July 23, 2012

Who Has Been Paying GOP Gubernatorial Candidate Pat McCrory? It’s Anybody’s Guess!

As we’ve shown here at Republic Report time and time again, the U.S. political system’s rules for disclosure, well, suck. It’s very difficult to know who is actually lobbying the government — a lot of people do it without ever registering as lobbyists — or exactly how and when money changes hands.

That’s a huge problem in North Carolina right now. Former Charlotte mayor Pat McCrory is the GOP’s nominee for governor and will be facing Democrat Walter Dalton in the race for the governor’s mansion this year.

McCrory served as a mayor 1995 and 2009, and will likely be eager to run on his record running the large city of Charlotte. But what has he been doing from 2009 to 2012?

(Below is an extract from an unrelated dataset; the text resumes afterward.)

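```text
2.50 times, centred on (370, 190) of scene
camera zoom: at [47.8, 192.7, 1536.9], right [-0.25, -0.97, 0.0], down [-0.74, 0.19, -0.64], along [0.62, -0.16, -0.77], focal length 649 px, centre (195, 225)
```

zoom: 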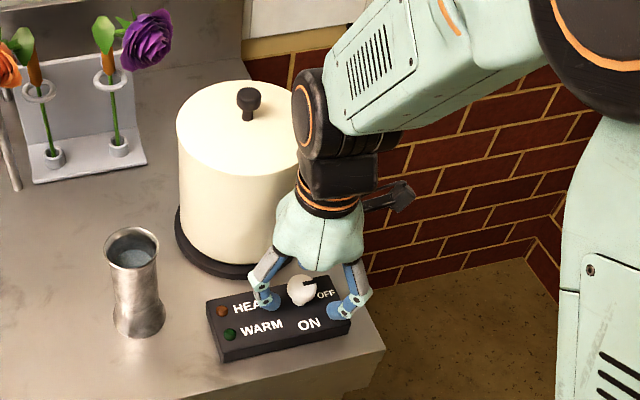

Thanks to the lack of disclosure, it’s literally anybody’s guess exactly what he has been doing because he has refused to release his income tax returns, which would show how much he’s being paid by various firms and organizations.

But what we do know is this. McCrory isn’t a lawyer, and yet he’s been working for a law and lobbying firm that has worked for Big Oil and the insurance industry. He worked for the Koch Brothers front group Americans for Prosperity, pushing to stop the Affordable Care Act.

I did a quick search for McCrory’s name in North Carolina’s lobbyist registry. It didn’t pop up. But to reiterate one of Republic Report’s messages: Disclosure in America is a joke. He could’ve gotten away with plenty of influence peddling without ever registering. I looked through North Carolina’s registration guidelines, and McCrory could’ve avoided registering as a lobbyist by spending less than 5 percent of his time within a 30-day period actually meeting with lawmakers. He could also avoid registering if he acts as an “individual performing professional services in advising and rendering opinions to clients, or to executive branch officers on behalf of clients, as to construction and effect of proposed or pending legislative/executive action where the professional services are not otherwise connected with legislative or executive action.”

This week, a local reporter confronted McCrory about all this paid work he is doing that he is refusing to disclose by releasing his tax returns. McCrory admitted that he is giving “policy advice” to clients. “This attack towards the private sector has got to end! We’re not going to have anyone from the private sector who wants to run for office anymore!” he incredulously claimed to the reporter, perhaps equating lobbying — which is designed primarily to extract policy from the government — to private sector experience like running an independent business. Watch the exchange between the reporter and the candidate in the video above.

So at the end of the day, voters don’t know who is paying McCrory and for what. And there’s just about nothing they can do about it. Progress North Carolina Action is trying, anyway. They have an activist going around in an owl suit following McCrory, asking a simple question: “Hoo pays Pat McCrory?”